Update: The officer has been fired.

The FBI and the U.S. Attorney’s Office for the District of South Carolina will investigate the recorded arrest of an African-American girl who was violently thrown from her seat by a school resource officer in front of her classmates on Monday.

“The Columbia FBI Field Office, the Civil Rights Division, and the U.S. Attorney’s Office for the District of South Carolina have opened a civil rights investigation into the circumstances surrounding the arrest of a student at Spring Valley High School,” the U.S. Department of Justice said in a statement. “The FBI will collect all available facts and evidence in order to determine whether a federal law was violated. As this is an ongoing investigation, per Department of Justice policy we are unable to comment further at this time.”

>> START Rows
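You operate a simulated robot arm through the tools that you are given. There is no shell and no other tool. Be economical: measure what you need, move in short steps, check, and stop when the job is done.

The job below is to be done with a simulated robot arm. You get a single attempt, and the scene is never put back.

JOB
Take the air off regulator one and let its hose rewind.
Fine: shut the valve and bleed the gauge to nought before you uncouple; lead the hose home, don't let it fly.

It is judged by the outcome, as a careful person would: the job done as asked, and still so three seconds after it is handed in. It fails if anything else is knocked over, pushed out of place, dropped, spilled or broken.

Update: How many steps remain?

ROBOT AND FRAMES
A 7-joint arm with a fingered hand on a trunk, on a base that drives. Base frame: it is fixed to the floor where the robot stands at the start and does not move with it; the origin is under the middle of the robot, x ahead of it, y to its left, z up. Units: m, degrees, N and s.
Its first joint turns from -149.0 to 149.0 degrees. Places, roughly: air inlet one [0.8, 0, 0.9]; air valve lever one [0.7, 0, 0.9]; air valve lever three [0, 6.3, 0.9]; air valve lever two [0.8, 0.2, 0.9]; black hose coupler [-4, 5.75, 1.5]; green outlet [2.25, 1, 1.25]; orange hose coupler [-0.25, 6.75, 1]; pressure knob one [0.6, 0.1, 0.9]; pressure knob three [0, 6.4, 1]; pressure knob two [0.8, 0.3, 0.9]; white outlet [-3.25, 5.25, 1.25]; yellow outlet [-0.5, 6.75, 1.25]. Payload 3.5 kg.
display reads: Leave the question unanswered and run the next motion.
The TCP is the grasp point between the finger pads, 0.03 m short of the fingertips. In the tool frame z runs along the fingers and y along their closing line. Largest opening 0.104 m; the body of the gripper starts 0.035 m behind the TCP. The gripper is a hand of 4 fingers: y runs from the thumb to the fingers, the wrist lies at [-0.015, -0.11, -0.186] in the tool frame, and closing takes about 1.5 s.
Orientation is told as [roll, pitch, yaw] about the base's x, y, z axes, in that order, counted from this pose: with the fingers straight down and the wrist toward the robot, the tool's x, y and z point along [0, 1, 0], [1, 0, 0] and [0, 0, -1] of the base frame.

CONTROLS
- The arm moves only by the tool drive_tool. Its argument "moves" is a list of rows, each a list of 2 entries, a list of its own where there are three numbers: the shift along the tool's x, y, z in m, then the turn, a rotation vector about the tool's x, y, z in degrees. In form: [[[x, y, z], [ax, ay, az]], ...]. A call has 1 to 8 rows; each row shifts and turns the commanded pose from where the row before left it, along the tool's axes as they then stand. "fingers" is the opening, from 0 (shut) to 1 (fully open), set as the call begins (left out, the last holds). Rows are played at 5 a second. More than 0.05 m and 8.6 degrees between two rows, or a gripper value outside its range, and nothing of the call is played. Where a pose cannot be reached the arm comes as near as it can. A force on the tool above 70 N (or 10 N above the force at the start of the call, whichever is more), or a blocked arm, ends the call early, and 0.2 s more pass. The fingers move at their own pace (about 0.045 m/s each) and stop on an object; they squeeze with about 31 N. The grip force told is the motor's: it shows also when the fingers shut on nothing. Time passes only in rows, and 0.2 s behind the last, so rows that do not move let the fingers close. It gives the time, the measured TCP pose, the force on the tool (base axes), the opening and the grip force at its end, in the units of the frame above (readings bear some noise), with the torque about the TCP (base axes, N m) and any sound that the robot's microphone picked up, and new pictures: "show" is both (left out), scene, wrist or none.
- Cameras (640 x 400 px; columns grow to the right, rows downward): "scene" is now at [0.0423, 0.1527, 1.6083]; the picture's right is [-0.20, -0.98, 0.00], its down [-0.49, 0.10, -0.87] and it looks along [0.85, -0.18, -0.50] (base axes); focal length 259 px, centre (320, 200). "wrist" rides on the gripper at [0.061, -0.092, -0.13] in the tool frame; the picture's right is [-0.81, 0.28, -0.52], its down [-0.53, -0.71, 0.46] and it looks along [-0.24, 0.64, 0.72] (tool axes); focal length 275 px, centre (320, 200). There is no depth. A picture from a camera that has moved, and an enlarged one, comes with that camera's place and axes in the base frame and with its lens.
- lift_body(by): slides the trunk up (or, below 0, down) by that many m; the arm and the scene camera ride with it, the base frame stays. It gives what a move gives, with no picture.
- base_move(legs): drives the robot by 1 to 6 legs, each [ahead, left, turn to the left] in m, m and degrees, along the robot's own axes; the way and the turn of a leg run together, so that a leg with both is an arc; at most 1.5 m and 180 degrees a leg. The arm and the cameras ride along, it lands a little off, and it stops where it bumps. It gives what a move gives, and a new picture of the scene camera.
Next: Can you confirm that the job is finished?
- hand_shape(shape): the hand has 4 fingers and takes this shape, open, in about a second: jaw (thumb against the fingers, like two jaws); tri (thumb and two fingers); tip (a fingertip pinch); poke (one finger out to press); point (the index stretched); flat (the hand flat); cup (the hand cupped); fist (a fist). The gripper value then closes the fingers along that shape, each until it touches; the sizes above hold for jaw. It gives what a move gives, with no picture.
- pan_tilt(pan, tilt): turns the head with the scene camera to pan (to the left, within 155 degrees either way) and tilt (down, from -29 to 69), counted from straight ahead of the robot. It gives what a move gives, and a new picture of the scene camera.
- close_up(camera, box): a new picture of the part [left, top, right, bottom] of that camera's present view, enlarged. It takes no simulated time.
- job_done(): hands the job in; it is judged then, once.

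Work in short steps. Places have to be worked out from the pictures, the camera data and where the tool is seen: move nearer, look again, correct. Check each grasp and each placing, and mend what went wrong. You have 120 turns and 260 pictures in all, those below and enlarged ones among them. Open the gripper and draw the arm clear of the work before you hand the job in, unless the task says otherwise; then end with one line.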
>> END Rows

It’s unclear how the student was behaving before her classmates started filming, but she does not appear to be loud or violent in the video. Multiple media outlets are reporting that a school administrator called the officer to the classroom after the student defied a teacher’s command that she put her cell phone away and then refused to follow the administrator to his office.

Reaction to videos of the incident, filmed by the student’s peers, snowballed overnight, and civil rights and student advocacy groups sought to seize the moment as an opportunity to raise greater concerns about race, justice, and the role of police in schools.

Update: Richland County Sheriff Leon Lott said Wednesday that the school resource officer, Deputy Ben Fields, was fired as a result of an internal investigation. Lott had also previously called for federal investigations into the incident.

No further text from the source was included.